The woman who did more than any other to change the course of the last election now has the protection of the state.
Metiria Turei brazenly declared before the Greens AGM last year that she'd been a benefit fraudster to draw attention to the dire straights that solo parents find themselves in. She was asked whether she was encouraging others to also lie to welfare authorities like she had but said it was up to them.
It was an admission that ended her career but not before The Greens briefly soared in the opinion polls at Labour's expense. Andrew Little, who was to resign as leader just a few weeks later, said at the time of Turei's admission, that it was a brave thing for a politician to do but he wasn't worried about any fallout action.
How wrong could he be?
Turei said at the time she felt a responsibility to tell it how it was because others didn't hold a privileged position like she did. How privileged that is, she's now discovering. She acknowledged at the time that she could face the consequences of her illegal actions in the 90s but offered to pay the money back. But what, if any consequences she faced, looks set to remain a mystery.
A request under the Official Information Act to find out what happened to her, came up with a blank. The Social Development Ministry, which impressed in a letter, how seriously it takes its responsibilities of spending $23 billion dollars of taxpayers' money every year, said it had consulted with Turei and had determined that "the public interest doesn't outweigh the need to protect her privacy at this time."
In publicly making her admission of breaking the law, surely she'd forfeited any of that protection!
But in what seemed to be in her defence, the bureaucratic boffins said the former Greens co-leader had publicly advised that she had contacted the Ministry regarding "her historic benefit receipt and non-declaration of income."
They confirmed that she'd met with fraud investigators in August last year.

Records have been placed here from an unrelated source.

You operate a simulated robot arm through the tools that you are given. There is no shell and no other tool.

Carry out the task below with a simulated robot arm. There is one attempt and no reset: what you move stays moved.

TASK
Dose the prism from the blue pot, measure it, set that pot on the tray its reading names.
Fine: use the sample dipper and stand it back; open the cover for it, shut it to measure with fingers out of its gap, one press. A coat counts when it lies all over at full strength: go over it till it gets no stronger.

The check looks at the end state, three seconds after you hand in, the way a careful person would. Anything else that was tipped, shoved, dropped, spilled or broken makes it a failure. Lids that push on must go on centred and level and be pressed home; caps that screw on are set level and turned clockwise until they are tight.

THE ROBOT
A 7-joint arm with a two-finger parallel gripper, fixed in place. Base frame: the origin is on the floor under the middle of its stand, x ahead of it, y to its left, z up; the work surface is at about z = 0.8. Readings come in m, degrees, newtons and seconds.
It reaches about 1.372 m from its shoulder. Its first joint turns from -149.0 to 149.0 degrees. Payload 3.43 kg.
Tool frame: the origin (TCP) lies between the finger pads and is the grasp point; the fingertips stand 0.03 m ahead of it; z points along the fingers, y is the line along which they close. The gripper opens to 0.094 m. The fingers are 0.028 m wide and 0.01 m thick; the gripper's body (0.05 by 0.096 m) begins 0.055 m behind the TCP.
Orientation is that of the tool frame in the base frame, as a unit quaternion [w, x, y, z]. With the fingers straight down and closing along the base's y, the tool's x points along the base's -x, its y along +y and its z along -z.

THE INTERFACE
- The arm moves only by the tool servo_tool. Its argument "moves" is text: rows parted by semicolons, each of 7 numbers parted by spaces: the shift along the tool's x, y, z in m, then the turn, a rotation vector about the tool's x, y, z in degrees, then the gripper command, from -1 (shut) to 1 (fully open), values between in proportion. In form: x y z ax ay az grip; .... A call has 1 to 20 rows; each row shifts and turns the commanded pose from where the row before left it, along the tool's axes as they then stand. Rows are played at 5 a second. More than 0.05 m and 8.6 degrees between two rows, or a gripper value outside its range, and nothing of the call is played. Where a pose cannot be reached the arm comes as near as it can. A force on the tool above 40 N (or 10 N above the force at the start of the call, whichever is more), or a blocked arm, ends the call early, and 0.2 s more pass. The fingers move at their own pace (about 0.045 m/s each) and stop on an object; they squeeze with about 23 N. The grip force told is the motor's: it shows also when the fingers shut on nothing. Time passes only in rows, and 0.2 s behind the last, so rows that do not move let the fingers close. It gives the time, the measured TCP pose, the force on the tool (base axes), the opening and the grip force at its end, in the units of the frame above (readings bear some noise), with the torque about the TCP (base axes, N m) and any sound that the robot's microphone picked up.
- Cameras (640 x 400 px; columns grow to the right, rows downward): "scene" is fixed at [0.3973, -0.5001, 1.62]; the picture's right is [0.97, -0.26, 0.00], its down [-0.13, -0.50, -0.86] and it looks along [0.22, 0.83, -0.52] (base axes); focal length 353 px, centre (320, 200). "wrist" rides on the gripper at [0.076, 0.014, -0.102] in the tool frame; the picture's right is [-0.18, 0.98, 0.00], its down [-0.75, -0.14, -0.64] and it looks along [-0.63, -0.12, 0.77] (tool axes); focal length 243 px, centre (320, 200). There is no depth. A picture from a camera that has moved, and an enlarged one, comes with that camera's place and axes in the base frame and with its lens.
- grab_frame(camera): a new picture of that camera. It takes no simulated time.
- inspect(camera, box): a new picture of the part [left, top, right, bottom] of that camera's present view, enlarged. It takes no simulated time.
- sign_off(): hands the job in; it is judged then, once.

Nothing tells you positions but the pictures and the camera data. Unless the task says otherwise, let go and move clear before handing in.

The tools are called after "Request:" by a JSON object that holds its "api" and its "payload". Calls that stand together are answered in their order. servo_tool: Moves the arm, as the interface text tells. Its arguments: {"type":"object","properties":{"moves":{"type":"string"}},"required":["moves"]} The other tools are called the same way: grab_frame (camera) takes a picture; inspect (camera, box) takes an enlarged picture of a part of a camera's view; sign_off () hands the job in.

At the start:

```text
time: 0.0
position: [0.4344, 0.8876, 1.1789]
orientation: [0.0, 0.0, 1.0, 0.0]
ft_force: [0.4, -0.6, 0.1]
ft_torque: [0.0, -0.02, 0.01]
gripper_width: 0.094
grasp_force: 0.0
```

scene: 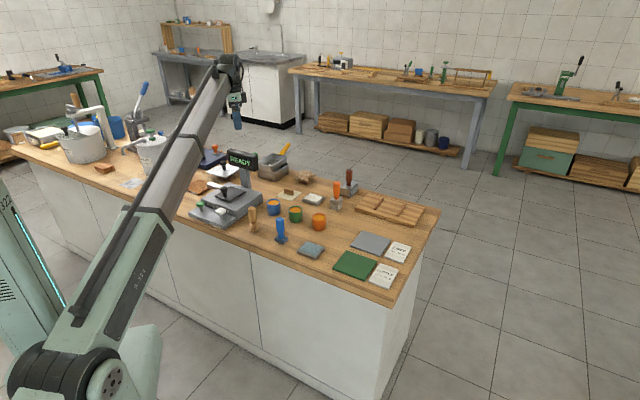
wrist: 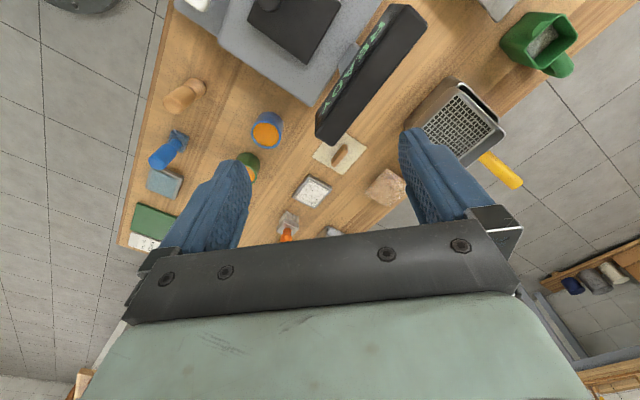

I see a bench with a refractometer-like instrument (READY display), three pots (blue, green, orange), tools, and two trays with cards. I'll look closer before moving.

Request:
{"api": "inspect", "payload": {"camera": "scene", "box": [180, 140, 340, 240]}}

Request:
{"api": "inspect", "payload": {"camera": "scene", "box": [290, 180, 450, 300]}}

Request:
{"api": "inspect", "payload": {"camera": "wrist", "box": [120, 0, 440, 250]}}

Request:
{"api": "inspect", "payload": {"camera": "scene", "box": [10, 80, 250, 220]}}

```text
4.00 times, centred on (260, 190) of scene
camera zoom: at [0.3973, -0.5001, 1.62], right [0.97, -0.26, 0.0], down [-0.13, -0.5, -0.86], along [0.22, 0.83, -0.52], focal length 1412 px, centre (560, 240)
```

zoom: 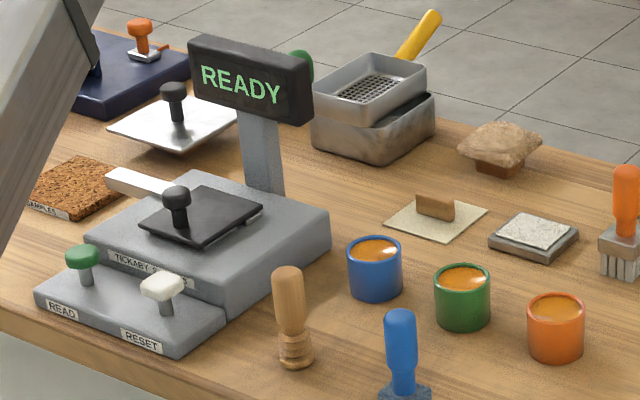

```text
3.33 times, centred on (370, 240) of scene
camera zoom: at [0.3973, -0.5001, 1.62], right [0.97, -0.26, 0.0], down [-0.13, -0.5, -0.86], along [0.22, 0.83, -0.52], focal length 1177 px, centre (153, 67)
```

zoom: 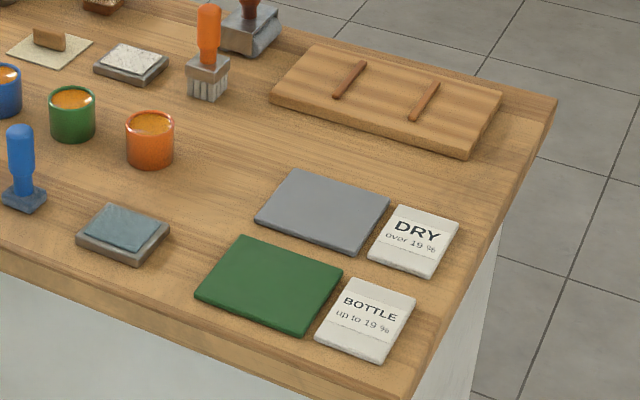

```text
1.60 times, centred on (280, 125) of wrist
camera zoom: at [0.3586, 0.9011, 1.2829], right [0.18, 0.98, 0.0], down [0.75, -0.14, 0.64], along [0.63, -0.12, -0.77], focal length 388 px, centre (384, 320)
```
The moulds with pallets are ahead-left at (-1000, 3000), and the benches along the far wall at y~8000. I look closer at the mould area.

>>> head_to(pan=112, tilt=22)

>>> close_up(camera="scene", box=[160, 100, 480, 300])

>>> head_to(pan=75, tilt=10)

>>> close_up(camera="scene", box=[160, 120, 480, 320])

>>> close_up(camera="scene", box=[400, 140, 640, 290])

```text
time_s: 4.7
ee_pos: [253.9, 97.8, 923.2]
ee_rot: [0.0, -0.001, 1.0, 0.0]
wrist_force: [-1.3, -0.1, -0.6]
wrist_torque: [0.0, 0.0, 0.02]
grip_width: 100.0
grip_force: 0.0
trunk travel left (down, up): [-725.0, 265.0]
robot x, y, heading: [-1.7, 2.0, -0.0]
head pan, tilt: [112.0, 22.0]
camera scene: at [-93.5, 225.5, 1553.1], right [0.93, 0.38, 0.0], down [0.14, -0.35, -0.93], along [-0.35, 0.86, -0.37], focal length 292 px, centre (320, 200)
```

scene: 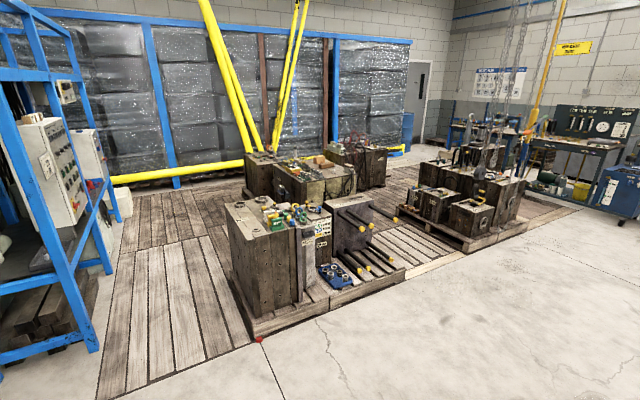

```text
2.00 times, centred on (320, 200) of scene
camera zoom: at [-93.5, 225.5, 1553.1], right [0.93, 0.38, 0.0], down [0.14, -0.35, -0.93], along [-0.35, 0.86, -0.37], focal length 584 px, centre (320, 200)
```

Based on that it doesn't take a rocket scientist to deduce that no charges were brought against her, despite her public admission of fraud. We don't even know whether she made good her assurance that she'd pay the money back.
But it's hard not to reach the conclusion that there's one rule for a politician and another for the many hundreds of welfare fraudsters each year who face the courts and take the consequences for defrauding the welfare system.